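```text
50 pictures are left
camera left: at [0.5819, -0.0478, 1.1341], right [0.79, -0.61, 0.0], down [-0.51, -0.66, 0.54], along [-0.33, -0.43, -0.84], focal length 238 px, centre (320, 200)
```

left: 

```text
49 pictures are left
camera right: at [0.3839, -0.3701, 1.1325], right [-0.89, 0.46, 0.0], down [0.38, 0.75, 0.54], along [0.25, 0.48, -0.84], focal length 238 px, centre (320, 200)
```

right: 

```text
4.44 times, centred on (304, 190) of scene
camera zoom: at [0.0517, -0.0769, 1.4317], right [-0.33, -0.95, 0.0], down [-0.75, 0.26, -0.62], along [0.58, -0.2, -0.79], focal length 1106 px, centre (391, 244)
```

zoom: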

-=-=-

_SHORT PROBLEM_:
Retype all the material above precisely, with no line left out. Write them as strings in a JSON array, leaving out blank lines.

_EXERCISE SOLUTION_:
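[
  "```text",
  "50 pictures are left",
  "camera left: at [0.5819, -0.0478, 1.1341], right [0.79, -0.61, 0.0], down [-0.51, -0.66, 0.54], along [-0.33, -0.43, -0.84], focal length 238 px, centre (320, 200)",
  "```",
  "left: ",
  "```text",
  "49 pictures are left",
  "camera right: at [0.3839, -0.3701, 1.1325], right [-0.89, 0.46, 0.0], down [0.38, 0.75, 0.54], along [0.25, 0.48, -0.84], focal length 238 px, centre (320, 200)",
  "```",
  "right: ",
  "```text",
  "4.44 times, centred on (304, 190) of scene",
  "camera zoom: at [0.0517, -0.0769, 1.4317], right [-0.33, -0.95, 0.0], down [-0.75, 0.26, -0.62], along [0.58, -0.2, -0.79], focal length 1106 px, centre (391, 244)",
  "```",
  "zoom:"
]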